Exercise details> Skip any picture you find and retype all the remaining lines exactly. Format the lines as a JSON array of strings and drop empty lines.

Information shown>
----------------
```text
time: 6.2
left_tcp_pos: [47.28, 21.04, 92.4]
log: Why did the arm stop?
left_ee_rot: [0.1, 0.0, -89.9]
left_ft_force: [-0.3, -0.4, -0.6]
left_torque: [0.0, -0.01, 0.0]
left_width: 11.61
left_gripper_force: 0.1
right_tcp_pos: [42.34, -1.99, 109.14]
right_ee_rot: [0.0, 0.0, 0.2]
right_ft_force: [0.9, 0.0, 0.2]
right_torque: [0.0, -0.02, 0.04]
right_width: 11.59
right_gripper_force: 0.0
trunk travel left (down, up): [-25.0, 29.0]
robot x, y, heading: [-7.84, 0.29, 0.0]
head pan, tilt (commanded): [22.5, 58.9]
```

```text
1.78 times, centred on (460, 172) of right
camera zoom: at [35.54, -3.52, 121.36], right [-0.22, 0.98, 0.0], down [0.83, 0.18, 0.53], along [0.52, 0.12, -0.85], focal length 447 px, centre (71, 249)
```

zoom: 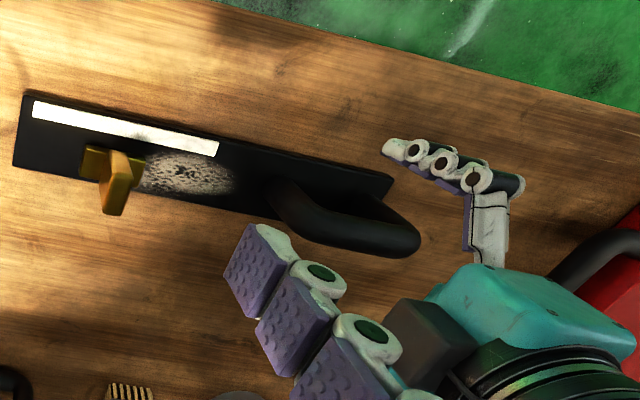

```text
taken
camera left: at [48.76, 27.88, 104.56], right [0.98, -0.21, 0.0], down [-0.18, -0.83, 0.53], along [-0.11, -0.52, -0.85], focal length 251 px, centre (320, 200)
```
----------------
Written response>
[
  "```text",
  "time: 6.2",
  "left_tcp_pos: [47.28, 21.04, 92.4]",
  "log: Why did the arm stop?",
  "left_ee_rot: [0.1, 0.0, -89.9]",
  "left_ft_force: [-0.3, -0.4, -0.6]",
  "left_torque: [0.0, -0.01, 0.0]",
  "left_width: 11.61",
  "left_gripper_force: 0.1",
  "right_tcp_pos: [42.34, -1.99, 109.14]",
  "right_ee_rot: [0.0, 0.0, 0.2]",
  "right_ft_force: [0.9, 0.0, 0.2]",
  "right_torque: [0.0, -0.02, 0.04]",
  "right_width: 11.59",
  "right_gripper_force: 0.0",
  "trunk travel left (down, up): [-25.0, 29.0]",
  "robot x, y, heading: [-7.84, 0.29, 0.0]",
  "head pan, tilt (commanded): [22.5, 58.9]",
  "```",
  "```text",
  "1.78 times, centred on (460, 172) of right",
  "camera zoom: at [35.54, -3.52, 121.36], right [-0.22, 0.98, 0.0], down [0.83, 0.18, 0.53], along [0.52, 0.12, -0.85], focal length 447 px, centre (71, 249)",
  "```",
  "zoom: ",
  "```text",
  "taken",
  "camera left: at [48.76, 27.88, 104.56], right [0.98, -0.21, 0.0], down [-0.18, -0.83, 0.53], along [-0.11, -0.52, -0.85], focal length 251 px, centre (320, 200)",
  "```"
]